Students have three move-out options. They can pack their belongings and move out themselves with the help of one other person, have a chosen designee pack their belongings for them or have the college or a moving company pack and either store or ship the belongings to them.
Pickett said that for the second option, there will be signs on all of the residence halls that indicate what area office the hall is served by. She said the designee can call the office and will be granted access to the student’s room.
She said that when registering for move-out on Engage, students who need belongings stored must pick the college storing option, no matter how much or little they need to be stored.
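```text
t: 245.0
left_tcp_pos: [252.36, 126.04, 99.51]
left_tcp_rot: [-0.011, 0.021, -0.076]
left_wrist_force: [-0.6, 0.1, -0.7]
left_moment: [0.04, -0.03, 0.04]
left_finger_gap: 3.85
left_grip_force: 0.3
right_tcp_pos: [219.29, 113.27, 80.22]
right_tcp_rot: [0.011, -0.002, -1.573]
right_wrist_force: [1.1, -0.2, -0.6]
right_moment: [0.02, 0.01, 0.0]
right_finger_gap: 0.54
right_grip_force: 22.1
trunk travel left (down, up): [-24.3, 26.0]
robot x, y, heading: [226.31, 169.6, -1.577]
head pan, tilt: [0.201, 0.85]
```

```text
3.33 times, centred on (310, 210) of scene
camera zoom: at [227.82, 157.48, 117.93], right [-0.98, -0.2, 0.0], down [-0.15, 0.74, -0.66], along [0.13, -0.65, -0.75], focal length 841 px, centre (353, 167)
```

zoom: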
Students can return to campus to pack their belongings, but, if they have larger belongings they cannot bring home, the college can store them, Pickett said.
“If I was the one that came and packed, and I had five boxes and a minifridge I need stored, I would label them with my name, Jenny Pickett, and then ‘box one of five,’ ‘box two of five’ and the minifridge similarly with my name,” she said. “Everything you’re taking with you, you take with you, … and, on another day, the movers come and pick it up.”
Pickett said the college is using the Mail Services’ tracking system, so students will receive emails that will inform them their belongings have reached the college’s warehouse.
Pickett said that students who need the college to pack and store all their belongings must choose those options on the Engage form, and the Office of Residential Life will schedule a video conference with the student. This will begin the week of June 15.
During the video conference, students indicate what objects in the room are theirs and need to be packed, what is trash, what can be donated or what needs to be returned to other buildings, Pickett said.
After the video conference, staff members will pack up the belongings and ship them to the storing location. Pickett said students can decide to have almost all of their items stored but can have objects like clothes shipped to them. The college will ship items to students for free up to $30.
“Though it’s brief and people will be coming in a structured, orderly fashion, we are excited to have our campus lively again and to have students here, even if it’s just for move-out,” she said.